San Diego Cases involving DNA prior to April 2011 need to be reviewed… immediately. And the San Diego DA’s office has known this for a long time.
In April 2011, the San Diego Police Department (SDPD) crime lab fundamentally changed the way it interprets DNA evidence involving mixture samples. Mixture samples are DNA evidence collected that contain biological material from two or more people.
Prior to April 2011, the SDPD was very liberal about making match inclusions in mixture samples. That changed in April 2011. This all came about because the Scientific working Group on DNA Analysis Methods (SWGDM) published updated interpretation guidelines for DNA mixture samples in 2010. SWGDAM is a national association of forensic DNA scientists who recommend quality assurance standards for forensic laboratories all over the country, including the FBI. The 2010 SWGDAM guidelines proposed a much more conservative approach to interpreting mixture samples. The change was, in part, a response to criticism from world renowned DNA scientist Bruce Budowle and others.
After SWGDAM published its 2010 guidelines, many crime labs across the country followed suit and implemented new interpretation protocols in line with the 2010 SWGDAM guidelines. Because of these significant changes in interpretation protocols, some jurisdictions began reviewing older cases to determine whether there were any convictions that were based on the old, outdated protocols. Such reviews were initiated, for example, by a District Attorney’s Office in Texas.
The San Diego Police Department crime lab also updated their guidelines and no longer uses the outdated protocols. Hopefully, your jurisdiction did the same. However, any pre-2011 convictions based on DNA inclusions of mixed DNA samples may, and probably did, use the outdated interpretation protocols. Many of these convictions, if re-evaluated under the new SDPD crime lab protocols (and SWGDAM guidelines), would be inconclusive. Many others may still be inclusions but with a less compelling population frequency associated with the inclusion.

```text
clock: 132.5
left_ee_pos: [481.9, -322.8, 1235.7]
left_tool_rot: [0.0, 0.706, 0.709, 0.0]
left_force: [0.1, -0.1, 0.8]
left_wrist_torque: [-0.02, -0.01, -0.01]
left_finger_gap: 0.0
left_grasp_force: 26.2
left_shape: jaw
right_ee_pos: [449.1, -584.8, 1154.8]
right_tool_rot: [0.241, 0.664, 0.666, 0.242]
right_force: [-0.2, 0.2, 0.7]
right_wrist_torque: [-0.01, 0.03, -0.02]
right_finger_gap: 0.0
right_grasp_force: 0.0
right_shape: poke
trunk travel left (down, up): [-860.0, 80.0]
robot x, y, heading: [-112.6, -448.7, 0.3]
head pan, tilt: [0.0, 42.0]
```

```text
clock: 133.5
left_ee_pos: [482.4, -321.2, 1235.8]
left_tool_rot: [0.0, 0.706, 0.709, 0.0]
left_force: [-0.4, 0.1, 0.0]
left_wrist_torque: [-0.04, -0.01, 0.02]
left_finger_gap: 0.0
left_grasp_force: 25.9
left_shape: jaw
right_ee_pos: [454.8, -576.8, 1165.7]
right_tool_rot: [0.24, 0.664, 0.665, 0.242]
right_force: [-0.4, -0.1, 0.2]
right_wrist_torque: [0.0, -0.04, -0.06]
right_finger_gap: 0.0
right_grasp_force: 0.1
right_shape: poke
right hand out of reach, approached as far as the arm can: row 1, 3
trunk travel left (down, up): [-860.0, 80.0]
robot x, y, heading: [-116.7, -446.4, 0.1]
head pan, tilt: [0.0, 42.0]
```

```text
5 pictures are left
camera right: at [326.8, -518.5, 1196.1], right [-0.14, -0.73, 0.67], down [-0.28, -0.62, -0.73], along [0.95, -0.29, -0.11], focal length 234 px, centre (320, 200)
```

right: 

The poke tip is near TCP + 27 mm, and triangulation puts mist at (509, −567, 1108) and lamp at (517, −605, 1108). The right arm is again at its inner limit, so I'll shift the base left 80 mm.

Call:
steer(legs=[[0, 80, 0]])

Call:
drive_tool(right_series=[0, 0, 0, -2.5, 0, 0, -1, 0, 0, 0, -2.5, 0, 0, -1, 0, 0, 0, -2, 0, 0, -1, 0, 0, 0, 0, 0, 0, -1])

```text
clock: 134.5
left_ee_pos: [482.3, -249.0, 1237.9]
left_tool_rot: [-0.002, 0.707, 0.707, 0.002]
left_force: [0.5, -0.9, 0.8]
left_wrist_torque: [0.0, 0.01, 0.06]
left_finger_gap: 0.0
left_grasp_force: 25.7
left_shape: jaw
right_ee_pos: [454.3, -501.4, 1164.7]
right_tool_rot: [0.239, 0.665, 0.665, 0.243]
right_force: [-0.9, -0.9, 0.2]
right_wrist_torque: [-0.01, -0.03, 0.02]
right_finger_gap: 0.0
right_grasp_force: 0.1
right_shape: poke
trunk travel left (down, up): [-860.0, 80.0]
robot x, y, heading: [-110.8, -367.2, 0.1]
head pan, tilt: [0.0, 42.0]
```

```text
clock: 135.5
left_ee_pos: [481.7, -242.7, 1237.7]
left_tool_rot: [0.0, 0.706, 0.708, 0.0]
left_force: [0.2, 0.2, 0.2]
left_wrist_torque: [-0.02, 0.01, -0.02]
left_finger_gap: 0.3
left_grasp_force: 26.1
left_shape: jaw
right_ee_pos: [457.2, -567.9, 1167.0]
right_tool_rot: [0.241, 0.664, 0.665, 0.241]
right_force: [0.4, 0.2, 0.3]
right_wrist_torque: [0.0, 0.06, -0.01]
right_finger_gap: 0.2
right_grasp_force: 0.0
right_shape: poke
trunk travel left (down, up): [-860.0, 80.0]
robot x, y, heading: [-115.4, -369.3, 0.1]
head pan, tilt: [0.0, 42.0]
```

In other words, DNA opinion evidence may have changed in many cases that substantially benefits the defense, either because the person is no longer considered an inclusion, or they are included at a far lesser probability.
I am currently prosecuting a state Writ of Habeas Corpus on this very issue. My client was considered a minor contributor to a swab of the inside palm area of a pair of gloves according to the outdated DNA protocols. When re-evaluated under the new guidelines, in was inconclusive whether he was a contributor. All substantive filings on this state writ can be found here.
The San Diego District Attorney’s Office knew about this DNA issue in 2011. But they didn’t tell anyone.
As part of my investigation into the matter, I discovered a memo from the SDPD Crime Lab to the San Diego District Attorney’s Office dated May 4, 2011 detailing the changes in the interpretation guidelines. The memo specifically informs the DA’s office that the new guidelines will result in more samples that cannot be interpreted. It states “It is likely the new SDPD guidelines will result in more samples that cannot be interpreted due to their complexity and/or low level.”
For the defense community there are some very obvious and important implications here. Convictions prior to April 2011 that were based on a defendant’s DNA being included in a mixture sample, must be reviewed to see if the new guidelines result in a favorable interpretation for the defense.
Under Penal Code 1473(e)(1), a fundamental change in expert opinion is considered a “repudiation” and is grounds for writ of habeas corpus if such opinion is relevant and material on the issue of guilt. This means that if the person convicted was an inclusion, but under the more recent guidelines it is inconclusive, he may have specific statutory relief under Penal Code 1473(e)(1) based on repudiation of the expert’s opinion at trial. See In re Richards (2016) 63 Cal.4th 291.
Even further, the fact that the San Diego County DA had this information in 2011 and did not alert the defense community or start its own review of affected cases, raises some serious issues of public concern. The inaction of the DA’s office may be a wide scale “Brady” (Brady v. Maryland (1963) 373 U.S. 83.) violation and it must be investigated.